* BEGIN *

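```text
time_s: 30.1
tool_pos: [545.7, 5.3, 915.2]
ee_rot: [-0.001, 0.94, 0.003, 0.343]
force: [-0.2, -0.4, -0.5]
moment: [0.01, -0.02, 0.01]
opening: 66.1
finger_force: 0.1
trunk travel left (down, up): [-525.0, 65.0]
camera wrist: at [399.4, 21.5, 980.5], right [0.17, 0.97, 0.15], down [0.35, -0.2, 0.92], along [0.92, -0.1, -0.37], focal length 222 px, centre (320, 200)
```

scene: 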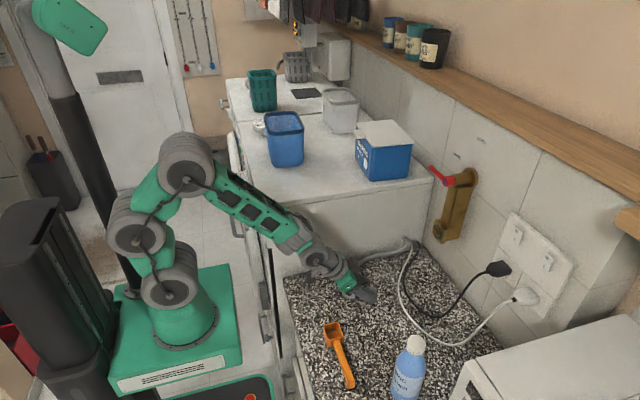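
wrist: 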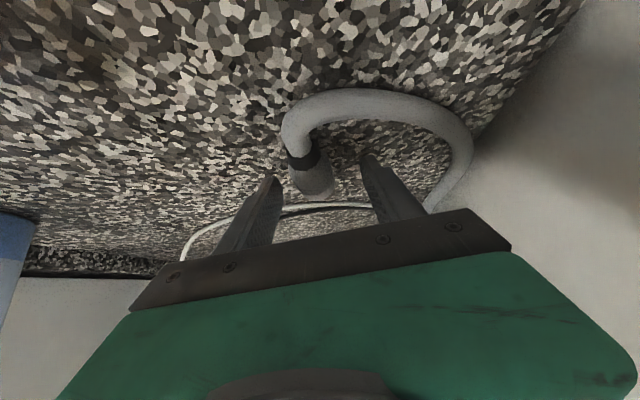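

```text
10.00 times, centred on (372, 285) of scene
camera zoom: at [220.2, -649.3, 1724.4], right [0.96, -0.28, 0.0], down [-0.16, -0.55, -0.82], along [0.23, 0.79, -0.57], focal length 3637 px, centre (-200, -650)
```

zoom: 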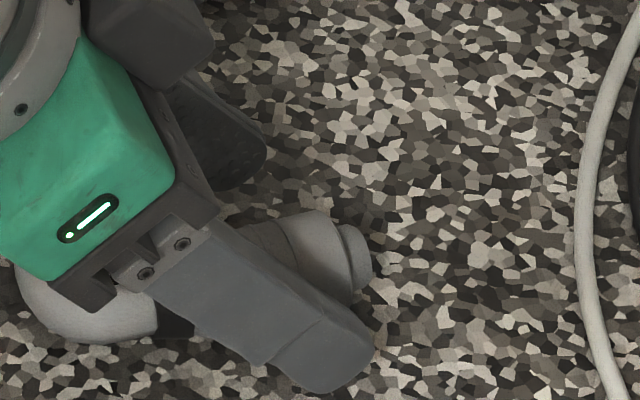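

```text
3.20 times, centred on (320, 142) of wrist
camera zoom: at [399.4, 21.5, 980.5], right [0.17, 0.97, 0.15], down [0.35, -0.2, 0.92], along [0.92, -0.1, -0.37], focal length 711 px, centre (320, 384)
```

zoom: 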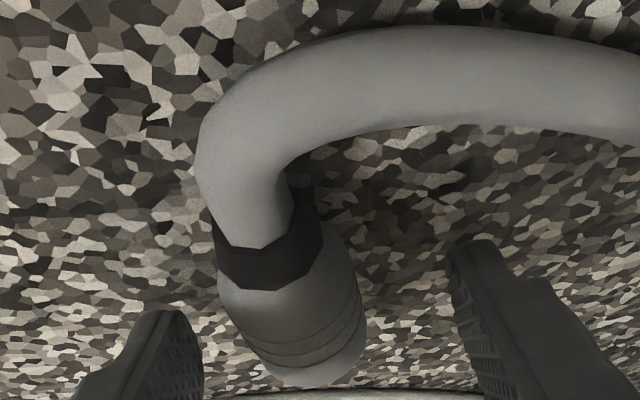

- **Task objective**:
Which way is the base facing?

* END *

Copy each line containing the word "along" from the data.

- **Full answer**:
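camera wrist: at [399.4, 21.5, 980.5], right [0.17, 0.97, 0.15], down [0.35, -0.2, 0.92], along [0.92, -0.1, -0.37], focal length 222 px, centre (320, 200)
camera zoom: at [220.2, -649.3, 1724.4], right [0.96, -0.28, 0.0], down [-0.16, -0.55, -0.82], along [0.23, 0.79, -0.57], focal length 3637 px, centre (-200, -650)
camera zoom: at [399.4, 21.5, 980.5], right [0.17, 0.97, 0.15], down [0.35, -0.2, 0.92], along [0.92, -0.1, -0.37], focal length 711 px, centre (320, 384)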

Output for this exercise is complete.